AMD is shipping its seventh-generation Bristol Ridge APUs earlier than expected

AMD has announced that its seventh-generation Bristol Ridge APUs are shipping to OEMs ahead of time. Bristol Ridge is based on the same 28nm architecture as Carrizo, but will feature improvements like minor microarchitecture manufacturing tweaks and a DDR4 memory controller.

Image Source: AMD

Image Source: AMD

AMD has revealed that it is shipping its seventh-generation A-series processors, codenamed Bristol Ridge, to OEM customers ahead of schedule. Dual- and quad-core A-series processors are already shipping in volume to OEMs. The company dropped the news at a pre-announcement event, where it also announced that HP would be the first to feature the new APUs in its updated Envy x360 hybrid notebook.

AMD plans to make more details about Bristol Ridge available at Computex, and the exact specifications on the new APU are quite sparse at the moment. However, we do know that it will have a DDR4 memory controller – something non-R-series Carrizo chips didn’t have – along with minor microarchitecture manufacturing adjustments, more efficient transistors, and something called adaptive voltage frequency scaling that enables higher clock speeds.

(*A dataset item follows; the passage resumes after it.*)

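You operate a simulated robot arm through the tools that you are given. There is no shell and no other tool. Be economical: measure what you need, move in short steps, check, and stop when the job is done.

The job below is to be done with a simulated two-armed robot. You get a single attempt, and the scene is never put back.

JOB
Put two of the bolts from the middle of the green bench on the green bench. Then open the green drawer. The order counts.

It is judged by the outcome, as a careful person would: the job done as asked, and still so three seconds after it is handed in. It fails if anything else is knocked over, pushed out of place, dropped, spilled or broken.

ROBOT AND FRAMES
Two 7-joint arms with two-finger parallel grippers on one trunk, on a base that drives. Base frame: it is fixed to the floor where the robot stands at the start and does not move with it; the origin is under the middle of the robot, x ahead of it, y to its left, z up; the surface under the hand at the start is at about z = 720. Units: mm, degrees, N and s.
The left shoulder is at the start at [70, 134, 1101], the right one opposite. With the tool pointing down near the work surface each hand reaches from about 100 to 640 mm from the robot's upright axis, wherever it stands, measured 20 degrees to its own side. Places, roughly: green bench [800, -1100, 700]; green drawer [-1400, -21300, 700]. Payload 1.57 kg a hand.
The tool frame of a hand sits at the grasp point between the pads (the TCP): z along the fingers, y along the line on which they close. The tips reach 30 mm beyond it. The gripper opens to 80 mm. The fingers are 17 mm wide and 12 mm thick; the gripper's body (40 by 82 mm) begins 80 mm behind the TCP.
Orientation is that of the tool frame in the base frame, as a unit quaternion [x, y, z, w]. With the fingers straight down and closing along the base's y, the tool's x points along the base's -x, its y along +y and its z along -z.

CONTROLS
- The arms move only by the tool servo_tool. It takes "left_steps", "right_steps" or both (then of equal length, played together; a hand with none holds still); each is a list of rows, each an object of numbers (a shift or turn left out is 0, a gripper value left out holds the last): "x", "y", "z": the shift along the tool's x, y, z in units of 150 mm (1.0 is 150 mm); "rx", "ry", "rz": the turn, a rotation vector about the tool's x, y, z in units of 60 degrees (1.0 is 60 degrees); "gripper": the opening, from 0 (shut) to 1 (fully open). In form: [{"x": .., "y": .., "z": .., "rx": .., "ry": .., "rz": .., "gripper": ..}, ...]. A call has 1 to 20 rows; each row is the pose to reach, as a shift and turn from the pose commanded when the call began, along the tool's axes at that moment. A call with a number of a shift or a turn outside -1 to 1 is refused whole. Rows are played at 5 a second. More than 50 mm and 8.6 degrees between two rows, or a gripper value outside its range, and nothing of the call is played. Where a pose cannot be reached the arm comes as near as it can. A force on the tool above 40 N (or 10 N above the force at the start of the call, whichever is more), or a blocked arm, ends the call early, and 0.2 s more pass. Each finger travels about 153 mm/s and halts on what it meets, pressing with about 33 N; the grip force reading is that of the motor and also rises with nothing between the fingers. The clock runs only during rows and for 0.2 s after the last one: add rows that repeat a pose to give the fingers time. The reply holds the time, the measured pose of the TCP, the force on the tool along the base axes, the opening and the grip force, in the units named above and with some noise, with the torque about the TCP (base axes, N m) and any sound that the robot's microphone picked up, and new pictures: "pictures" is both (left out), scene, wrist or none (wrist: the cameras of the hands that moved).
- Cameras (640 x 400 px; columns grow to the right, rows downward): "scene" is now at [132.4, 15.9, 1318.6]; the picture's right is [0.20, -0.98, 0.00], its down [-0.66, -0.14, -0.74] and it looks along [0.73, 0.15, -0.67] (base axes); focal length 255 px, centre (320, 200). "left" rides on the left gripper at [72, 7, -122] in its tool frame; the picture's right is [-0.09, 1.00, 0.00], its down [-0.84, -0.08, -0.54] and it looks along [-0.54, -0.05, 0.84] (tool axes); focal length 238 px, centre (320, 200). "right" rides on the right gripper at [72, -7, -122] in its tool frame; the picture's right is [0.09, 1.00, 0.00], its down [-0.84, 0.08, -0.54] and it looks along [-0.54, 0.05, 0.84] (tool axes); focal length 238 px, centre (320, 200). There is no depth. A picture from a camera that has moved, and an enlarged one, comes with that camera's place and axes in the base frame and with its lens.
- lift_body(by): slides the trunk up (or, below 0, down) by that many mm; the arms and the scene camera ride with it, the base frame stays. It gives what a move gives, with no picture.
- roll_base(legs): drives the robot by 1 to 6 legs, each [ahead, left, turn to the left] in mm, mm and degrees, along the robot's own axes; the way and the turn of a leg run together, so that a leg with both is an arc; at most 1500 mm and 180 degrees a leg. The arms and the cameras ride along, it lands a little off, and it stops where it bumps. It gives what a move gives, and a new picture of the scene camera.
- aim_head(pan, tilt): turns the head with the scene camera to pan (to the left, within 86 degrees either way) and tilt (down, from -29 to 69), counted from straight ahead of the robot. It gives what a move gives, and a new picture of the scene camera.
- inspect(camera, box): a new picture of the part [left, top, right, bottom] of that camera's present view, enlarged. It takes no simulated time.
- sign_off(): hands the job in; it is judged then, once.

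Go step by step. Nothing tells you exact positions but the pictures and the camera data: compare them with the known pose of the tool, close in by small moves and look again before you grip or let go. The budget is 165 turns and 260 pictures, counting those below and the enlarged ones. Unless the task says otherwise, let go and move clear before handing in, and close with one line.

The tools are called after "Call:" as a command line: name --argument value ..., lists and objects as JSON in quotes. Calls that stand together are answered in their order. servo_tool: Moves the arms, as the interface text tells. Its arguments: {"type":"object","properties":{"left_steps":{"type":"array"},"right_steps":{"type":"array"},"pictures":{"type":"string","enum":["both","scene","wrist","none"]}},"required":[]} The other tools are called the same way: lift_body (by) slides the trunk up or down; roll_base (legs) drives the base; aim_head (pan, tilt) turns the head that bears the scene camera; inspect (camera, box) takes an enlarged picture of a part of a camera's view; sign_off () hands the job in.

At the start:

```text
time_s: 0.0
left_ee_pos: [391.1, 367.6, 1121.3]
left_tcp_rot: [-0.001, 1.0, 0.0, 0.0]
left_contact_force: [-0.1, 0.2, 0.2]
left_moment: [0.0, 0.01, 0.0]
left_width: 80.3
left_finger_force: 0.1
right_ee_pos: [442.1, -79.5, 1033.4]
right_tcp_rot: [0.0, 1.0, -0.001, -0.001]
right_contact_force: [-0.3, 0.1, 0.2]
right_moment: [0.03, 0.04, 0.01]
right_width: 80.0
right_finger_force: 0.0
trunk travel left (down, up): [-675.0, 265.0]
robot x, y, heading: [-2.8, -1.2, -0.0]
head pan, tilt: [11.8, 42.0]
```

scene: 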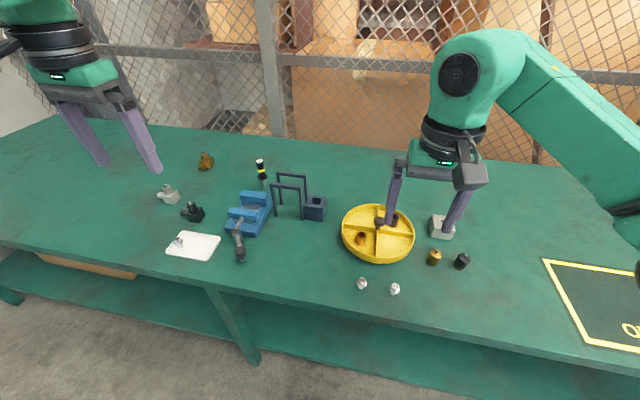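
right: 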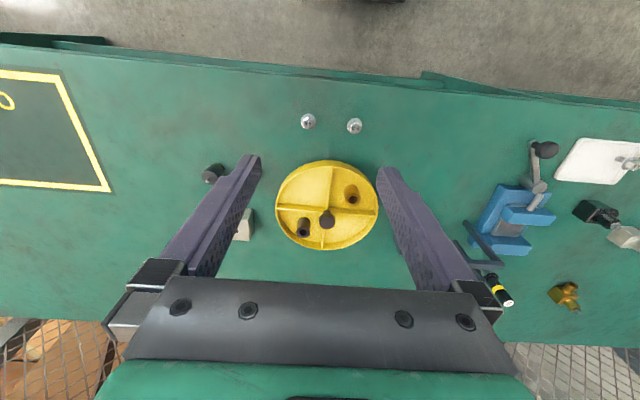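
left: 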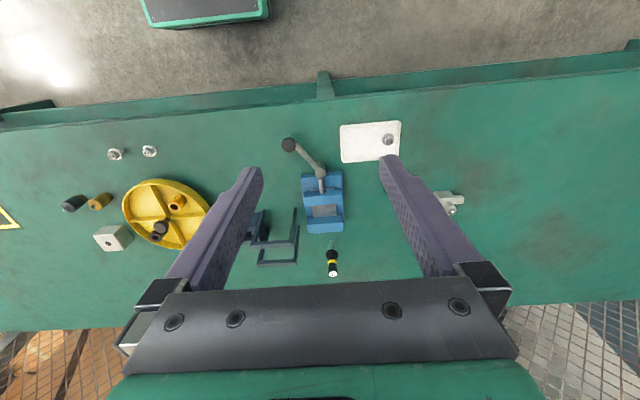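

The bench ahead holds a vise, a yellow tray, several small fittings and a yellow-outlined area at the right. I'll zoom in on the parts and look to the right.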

In addition, AMD says that Bristol Ridge offers up to a 50% improvement in compute performance over Kaveri, which first launched in 2014. When it comes to the newer Carrizo APUs, Bristol Ridge is supposed to be 10% faster thanks to DDR4 support.

Image Source: AMD

Image Source: AMD

The company is also touting improved integrated graphics performance over previous generation APUs, and support for things like DirectX 12 and FreeSync.

The first notebook to feature a Bristol Ridge chip, the HP Envy x360, is actually on the large side for a 2-in-1 device. It has a 15.6-inch 1,920 x 1,080-pixel IPS display (configurable up to 4K) and will come equipped with an AMD FX-9800P quad-core processor (2.7GHz, 2MB L2 cache) with Radeon R7 graphics and a 15-watt TDP. However, HP isn’t forcing users to go with AMD, and the notebook can also be configured with sixth-generation Intel Core i5 or i7 processors.

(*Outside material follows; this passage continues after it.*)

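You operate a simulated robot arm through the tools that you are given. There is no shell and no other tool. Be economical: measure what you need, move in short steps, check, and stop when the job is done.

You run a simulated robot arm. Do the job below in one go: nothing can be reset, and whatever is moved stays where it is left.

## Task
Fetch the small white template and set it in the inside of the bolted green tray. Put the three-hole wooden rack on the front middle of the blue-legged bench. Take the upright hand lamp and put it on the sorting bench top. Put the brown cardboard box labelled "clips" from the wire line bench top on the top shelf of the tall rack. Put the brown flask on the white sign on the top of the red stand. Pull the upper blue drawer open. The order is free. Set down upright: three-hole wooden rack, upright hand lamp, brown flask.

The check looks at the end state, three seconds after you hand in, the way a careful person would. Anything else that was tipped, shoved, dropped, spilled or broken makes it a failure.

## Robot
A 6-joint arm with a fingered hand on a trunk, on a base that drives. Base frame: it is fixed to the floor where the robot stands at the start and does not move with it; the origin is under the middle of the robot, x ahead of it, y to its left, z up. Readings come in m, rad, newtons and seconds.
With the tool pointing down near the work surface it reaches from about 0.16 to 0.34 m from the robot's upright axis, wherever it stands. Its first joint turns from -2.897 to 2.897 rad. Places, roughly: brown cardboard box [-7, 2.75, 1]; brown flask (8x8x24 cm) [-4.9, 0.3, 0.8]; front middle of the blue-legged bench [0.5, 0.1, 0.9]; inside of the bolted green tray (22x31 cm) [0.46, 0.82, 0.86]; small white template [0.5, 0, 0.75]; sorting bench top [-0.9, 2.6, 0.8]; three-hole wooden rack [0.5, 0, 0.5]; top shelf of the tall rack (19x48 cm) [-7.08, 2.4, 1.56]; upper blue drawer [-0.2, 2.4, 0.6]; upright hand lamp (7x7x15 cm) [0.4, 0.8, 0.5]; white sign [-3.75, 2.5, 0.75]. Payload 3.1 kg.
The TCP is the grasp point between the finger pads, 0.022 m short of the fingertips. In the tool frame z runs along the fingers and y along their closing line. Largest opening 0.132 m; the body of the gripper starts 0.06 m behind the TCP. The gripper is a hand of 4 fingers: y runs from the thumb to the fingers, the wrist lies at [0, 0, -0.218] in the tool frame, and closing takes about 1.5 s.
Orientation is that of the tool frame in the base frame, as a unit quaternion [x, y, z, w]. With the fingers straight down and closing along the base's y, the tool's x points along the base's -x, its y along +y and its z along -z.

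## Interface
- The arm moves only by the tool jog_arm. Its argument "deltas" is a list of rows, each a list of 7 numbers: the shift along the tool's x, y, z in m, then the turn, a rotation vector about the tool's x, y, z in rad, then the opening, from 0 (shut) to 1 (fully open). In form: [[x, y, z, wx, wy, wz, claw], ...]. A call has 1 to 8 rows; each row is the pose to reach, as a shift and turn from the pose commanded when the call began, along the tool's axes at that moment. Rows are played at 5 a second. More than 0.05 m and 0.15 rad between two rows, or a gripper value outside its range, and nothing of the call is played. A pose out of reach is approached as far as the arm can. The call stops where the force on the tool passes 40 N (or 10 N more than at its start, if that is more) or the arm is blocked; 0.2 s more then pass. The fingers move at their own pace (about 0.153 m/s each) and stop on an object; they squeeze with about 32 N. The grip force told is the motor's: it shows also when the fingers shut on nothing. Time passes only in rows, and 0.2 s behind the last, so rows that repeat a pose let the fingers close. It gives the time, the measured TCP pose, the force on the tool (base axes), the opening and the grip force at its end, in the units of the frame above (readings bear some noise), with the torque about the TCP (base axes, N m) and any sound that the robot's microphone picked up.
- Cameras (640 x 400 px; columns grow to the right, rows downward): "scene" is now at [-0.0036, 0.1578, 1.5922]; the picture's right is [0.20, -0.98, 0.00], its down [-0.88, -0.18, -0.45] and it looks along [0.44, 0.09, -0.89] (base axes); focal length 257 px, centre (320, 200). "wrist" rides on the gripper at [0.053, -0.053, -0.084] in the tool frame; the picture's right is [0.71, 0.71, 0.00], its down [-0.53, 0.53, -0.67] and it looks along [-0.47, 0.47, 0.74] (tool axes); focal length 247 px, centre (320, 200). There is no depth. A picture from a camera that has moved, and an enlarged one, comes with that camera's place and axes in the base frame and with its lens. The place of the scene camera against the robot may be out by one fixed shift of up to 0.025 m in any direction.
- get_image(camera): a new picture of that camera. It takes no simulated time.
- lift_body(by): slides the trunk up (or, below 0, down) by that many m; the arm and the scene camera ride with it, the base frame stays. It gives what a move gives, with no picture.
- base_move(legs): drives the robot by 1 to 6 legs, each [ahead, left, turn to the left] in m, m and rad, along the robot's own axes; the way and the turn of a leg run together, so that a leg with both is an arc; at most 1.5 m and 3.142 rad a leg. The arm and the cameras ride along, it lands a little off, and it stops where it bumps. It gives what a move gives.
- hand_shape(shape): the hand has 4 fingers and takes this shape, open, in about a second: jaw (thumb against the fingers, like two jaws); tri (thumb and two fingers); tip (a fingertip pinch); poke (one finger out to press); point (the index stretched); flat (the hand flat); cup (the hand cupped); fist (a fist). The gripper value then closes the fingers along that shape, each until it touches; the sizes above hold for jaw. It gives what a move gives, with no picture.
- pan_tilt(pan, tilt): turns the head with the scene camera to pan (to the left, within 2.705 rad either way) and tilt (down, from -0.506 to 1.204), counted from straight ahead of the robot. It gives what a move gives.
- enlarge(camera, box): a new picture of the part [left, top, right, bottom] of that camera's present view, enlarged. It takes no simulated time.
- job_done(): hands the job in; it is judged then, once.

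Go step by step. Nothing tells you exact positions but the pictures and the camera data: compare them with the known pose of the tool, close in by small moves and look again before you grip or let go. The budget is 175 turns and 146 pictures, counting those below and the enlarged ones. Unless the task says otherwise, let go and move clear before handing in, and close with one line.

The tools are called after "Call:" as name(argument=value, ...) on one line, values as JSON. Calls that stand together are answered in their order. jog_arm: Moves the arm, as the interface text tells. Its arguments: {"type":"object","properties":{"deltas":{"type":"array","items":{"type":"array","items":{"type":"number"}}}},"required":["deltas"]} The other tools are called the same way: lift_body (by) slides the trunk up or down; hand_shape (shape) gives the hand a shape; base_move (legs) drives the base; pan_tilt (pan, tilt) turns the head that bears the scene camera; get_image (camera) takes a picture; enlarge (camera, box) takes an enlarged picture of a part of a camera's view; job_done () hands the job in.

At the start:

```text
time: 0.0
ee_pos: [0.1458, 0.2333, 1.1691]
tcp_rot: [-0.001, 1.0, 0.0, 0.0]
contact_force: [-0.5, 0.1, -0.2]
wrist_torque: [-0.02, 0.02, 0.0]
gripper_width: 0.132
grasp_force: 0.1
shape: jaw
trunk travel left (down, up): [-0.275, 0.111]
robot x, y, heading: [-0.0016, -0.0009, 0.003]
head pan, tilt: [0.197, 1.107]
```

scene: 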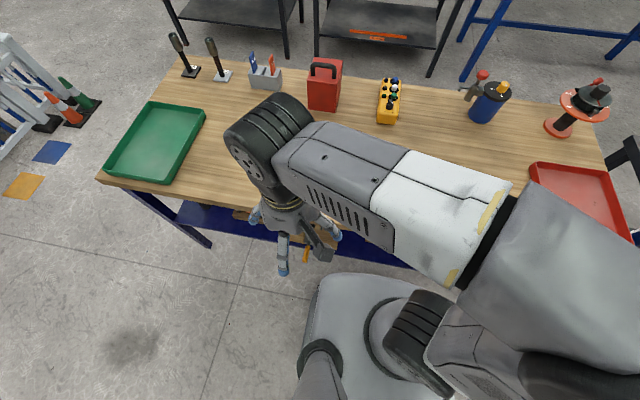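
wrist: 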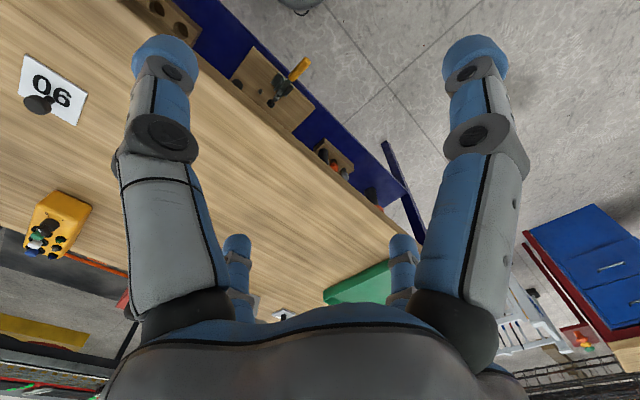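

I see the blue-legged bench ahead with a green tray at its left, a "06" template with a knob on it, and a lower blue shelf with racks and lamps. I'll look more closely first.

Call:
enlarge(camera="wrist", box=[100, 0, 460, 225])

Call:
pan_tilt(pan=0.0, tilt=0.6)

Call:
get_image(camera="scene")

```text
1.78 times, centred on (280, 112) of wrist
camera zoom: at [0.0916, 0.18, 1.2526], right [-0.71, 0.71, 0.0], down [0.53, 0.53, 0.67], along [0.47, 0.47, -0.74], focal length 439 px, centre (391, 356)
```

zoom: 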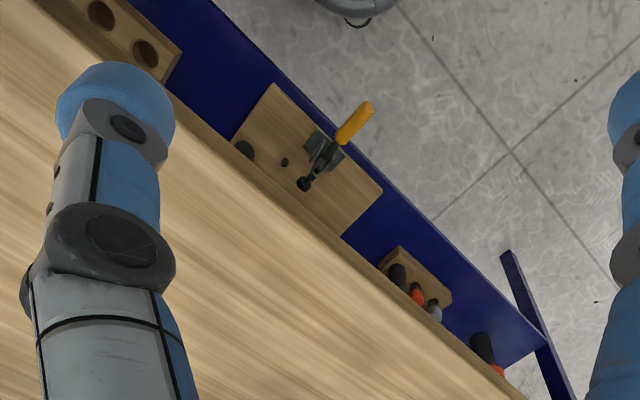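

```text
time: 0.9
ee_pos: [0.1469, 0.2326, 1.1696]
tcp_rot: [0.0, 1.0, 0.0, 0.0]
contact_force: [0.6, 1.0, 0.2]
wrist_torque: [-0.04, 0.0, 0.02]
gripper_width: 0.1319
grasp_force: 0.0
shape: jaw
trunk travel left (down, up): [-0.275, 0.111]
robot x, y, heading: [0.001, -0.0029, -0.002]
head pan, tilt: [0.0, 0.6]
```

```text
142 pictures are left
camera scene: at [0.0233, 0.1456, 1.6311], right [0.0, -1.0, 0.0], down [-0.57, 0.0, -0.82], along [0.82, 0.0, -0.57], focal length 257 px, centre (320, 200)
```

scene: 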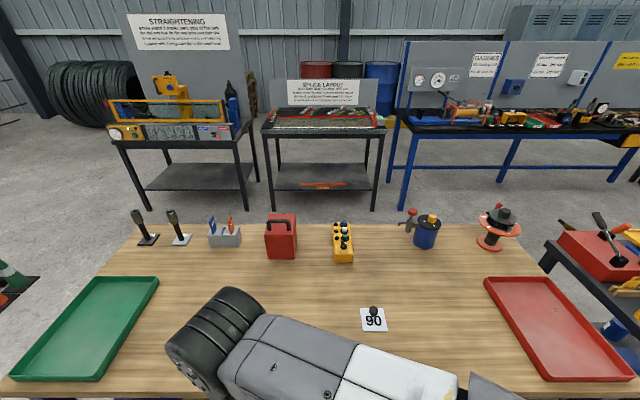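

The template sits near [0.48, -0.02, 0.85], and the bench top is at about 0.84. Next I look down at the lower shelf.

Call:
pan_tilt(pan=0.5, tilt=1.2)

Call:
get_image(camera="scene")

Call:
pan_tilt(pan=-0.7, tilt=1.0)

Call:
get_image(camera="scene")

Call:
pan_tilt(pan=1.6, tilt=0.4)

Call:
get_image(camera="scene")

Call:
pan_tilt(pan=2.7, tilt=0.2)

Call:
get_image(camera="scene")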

Unfortunately, that’s most of the information we have on Bristol Ridge for now, and we’ll have to wait till Computex to find out more about things like a breakdown of the specific changes, part names, and clock speeds. Bristol Ridge is the last in the series of AMD APUs to feature its Bulldozer architecture, and the upcoming Summit Ridge APUs will be based on the long-awaited Zen architecture.